== WORK TO BE COMPLETED ==
Set down the text extract once more as it stands.

== TEXT EXTRACT ==
この発明にかかる樹脂被覆金属板11は、図1に示すように、ポリエステル系樹脂よりなる着色された層(以下、「A層」と略する。)14、印刷層(以下、「B層」と略する。)15、及び透明延伸ポリエステル系樹脂層(以下、「C層」と略する。)16を、この順に積層一体化して形成したシート21を、上記A層14側表面を接着面として、熱硬化型接着剤層(以下、「D層」と略する。)13を介して金属板12にラミネートしたものである。
【0024】
[ポリエステル系樹脂よりなる着色された層(A層)]
上記A層14を構成するポリエステル系樹脂としては、エチレングリコール、プロピレングリコール、ブタンジオール、シクロヘキサンジメタノール等からなるアルコール成分、及びテレフタル酸やイソフタル酸等からなるジカルボン酸成分を構成成分とするエステル重合体があげられる。このエステル重合体は、単独の重合体を用いてもよく、2以上の複数の重合体を混合した混合樹脂であってもよい。
【0025】
上記A層14を構成するポリエステル系樹脂の融点をTma(℃)、後述するC層を構成するポリエステル系樹脂の融点をTmc(℃)とするとき、下記の関係式が成立する。
(Tmc−Tma)>20(℃)

== DATA SHOWN ==
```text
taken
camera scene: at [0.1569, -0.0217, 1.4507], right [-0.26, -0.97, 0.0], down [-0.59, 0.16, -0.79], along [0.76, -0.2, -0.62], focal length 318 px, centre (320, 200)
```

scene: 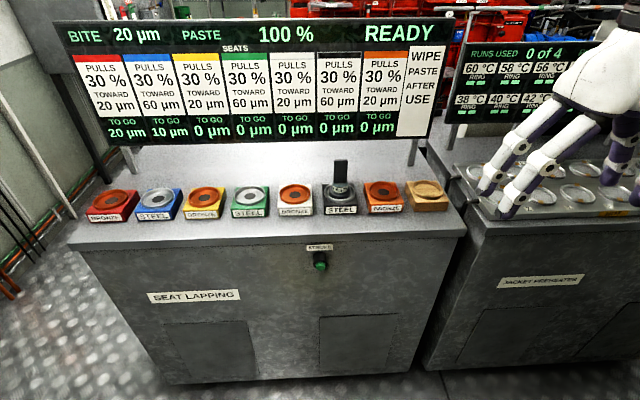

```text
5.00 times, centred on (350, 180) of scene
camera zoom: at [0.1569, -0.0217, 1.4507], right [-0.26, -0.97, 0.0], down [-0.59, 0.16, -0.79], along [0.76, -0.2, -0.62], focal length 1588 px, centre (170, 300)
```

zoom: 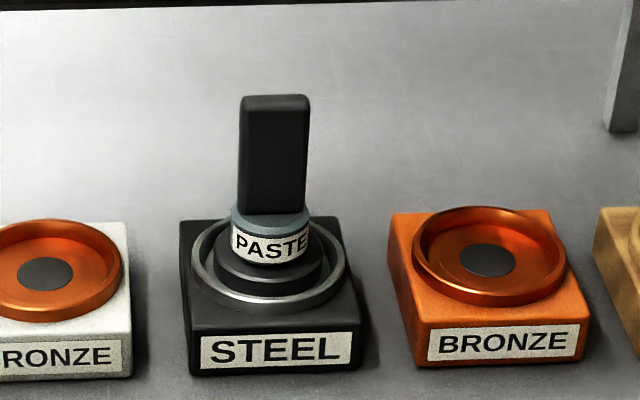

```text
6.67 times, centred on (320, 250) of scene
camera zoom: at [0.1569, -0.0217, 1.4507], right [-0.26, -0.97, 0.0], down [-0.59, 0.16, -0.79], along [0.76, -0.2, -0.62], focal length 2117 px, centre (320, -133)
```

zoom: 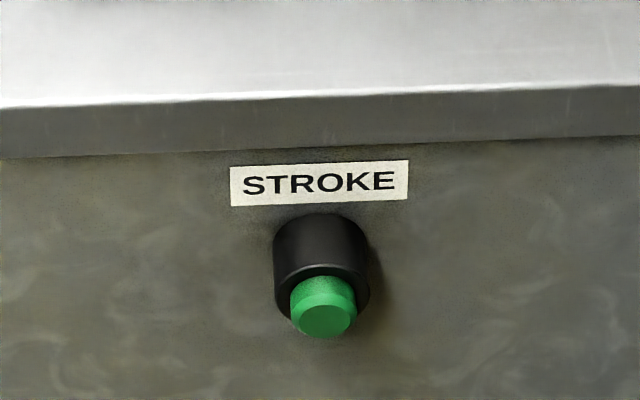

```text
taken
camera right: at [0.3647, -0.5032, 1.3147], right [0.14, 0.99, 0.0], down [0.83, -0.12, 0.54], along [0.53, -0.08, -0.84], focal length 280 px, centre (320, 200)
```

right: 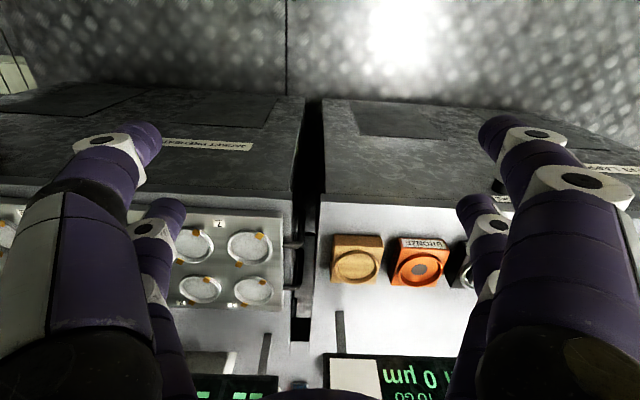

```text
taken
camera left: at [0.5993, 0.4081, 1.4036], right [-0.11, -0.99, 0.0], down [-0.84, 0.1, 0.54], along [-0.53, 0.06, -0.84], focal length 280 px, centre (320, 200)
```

== SOLUTION FOR THIS EXERCISE ==
この発明にかかる樹脂被覆金属板11は、図1に示すように、ポリエステル系樹脂よりなる着色された層(以下、「A層」と略する。)14、印刷層(以下、「B層」と略する。)15、及び透明延伸ポリエステル系樹脂層(以下、「C層」と略する。)16を、この順に積層一体化して形成したシート21を、上記A層14側表面を接着面として、熱硬化型接着剤層(以下、「D層」と略する。)13を介して金属板12にラミネートしたものである。
【0024】
[ポリエステル系樹脂よりなる着色された層(A層)]
上記A層14を構成するポリエステル系樹脂としては、エチレングリコール、プロピレングリコール、ブタンジオール、シクロヘキサンジメタノール等からなるアルコール成分、及びテレフタル酸やイソフタル酸等からなるジカルボン酸成分を構成成分とするエステル重合体があげられる。このエステル重合体は、単独の重合体を用いてもよく、2以上の複数の重合体を混合した混合樹脂であってもよい。
【0025】
上記A層14を構成するポリエステル系樹脂の融点をTma(℃)、後述するC層を構成するポリエステル系樹脂の融点をTmc(℃)とするとき、下記の関係式が成立する。
(Tmc−Tma)>20(℃)